WNBA teams opened training camp Sunday, ten days after the draft. The 2017 season marks the 21st for the league, and two decades since the ball first tipped on June 21, 1997.
The defending champion Los Angeles Sparks have 23 players on their tryout roster including Riquna Williams, who didn’t get to suit up last year due to injury; Odyssey Sims, acquired over the winter; veteran Tiffany Jackson-Jones; and several Pac-12 rookies, including draftee Sydney Wiese from Oregon State. The Sparks returning core, Candace Parker, Nneka Ogwumike, Essence Carson and Alana Beard, are still completing overseas play.
The Minnesota Lynx – last year’s runner up for the title – had a spirited practice that featured most of their longtime veterans, as well as several newcomers. Coach Cheryl Reeve said she liked what she saw.
“We talked early on about a lot of intangibles that make us great,” she said. “We shared with them what we are interested in accomplishing. The energy was really good.”
The Dallas Wings, which had three picks in the draft’s first round, began their second year of training camp with an open practice. Fans cheered on the rookies and veterans as they moved through the two-hour session. The Wings face the San Antonio Stars Saturday in the league’s first preseason game, and Dallas coach Fred Williams was keeping that in mind Sunday.
“I think we’ve got a good balance of players,” he said. “My goal this week is to give everyone some minutes to make a good evaluation. The main thing for us is to have that team chemistry and to continue to build on it.”
The Stars featured video of No. 1 draft pick Kelsey Plum and No. 5 pick Nia Coffey on their social media feed. They have 22 on their training camp roster and will have many cuts to make before the first game of the WNBA season May 13.
The Seattle Storm finished their 2016 campaign with a winning streak and a playoff appearance, and they began this season with all but two players in camp. That included back-to-back rookie of the year duo Jewell Loyd and Breanna Stewart, who accounted for almost 48 percent of team scoring and 41 percent of the rebounding last year. Stewart said the team is thrilled to be back.

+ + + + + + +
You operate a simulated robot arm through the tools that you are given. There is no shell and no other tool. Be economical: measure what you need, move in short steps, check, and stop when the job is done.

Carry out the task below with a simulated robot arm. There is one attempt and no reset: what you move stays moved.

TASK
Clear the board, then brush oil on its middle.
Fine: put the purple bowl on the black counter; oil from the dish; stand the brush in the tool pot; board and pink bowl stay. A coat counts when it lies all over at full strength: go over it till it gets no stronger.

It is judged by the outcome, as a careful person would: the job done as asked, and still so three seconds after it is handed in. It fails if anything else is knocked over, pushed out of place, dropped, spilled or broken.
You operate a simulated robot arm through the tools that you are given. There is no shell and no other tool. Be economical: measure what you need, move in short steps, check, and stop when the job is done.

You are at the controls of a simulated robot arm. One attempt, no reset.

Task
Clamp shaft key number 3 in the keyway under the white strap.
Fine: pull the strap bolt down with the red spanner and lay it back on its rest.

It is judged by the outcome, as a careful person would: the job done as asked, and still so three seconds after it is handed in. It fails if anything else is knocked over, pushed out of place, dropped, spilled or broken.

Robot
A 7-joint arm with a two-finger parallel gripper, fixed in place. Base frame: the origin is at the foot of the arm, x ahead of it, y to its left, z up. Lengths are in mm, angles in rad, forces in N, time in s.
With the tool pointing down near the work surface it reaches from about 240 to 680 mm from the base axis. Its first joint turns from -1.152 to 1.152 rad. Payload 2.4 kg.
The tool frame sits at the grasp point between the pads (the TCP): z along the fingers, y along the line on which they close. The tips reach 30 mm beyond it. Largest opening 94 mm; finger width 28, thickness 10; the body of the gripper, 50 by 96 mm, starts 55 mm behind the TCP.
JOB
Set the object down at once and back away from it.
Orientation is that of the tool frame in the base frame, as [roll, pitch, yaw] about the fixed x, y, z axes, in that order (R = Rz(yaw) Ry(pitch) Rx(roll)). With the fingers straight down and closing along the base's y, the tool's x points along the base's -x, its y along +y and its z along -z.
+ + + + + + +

“Last year it seemed like we were just thrown into things and getting used to each other,” she said. “And now this year, we couldn’t wait to be back and playing with each other knowing what we did last year and how we’re going to improve so much this year.”
The only downer for Seattle was not having point guard Sue Bird on the court. The 16-year-veteran had a knee procedure done earlier this month and is still rehabilitating.
The first training camp to open was Indiana’s, which began first thing in the morning. The teams that didn’t have an inaugural run Sunday were the Phoenix Mercury, the Connecticut Sun and the Washington Mystics. They each begin camp Monday.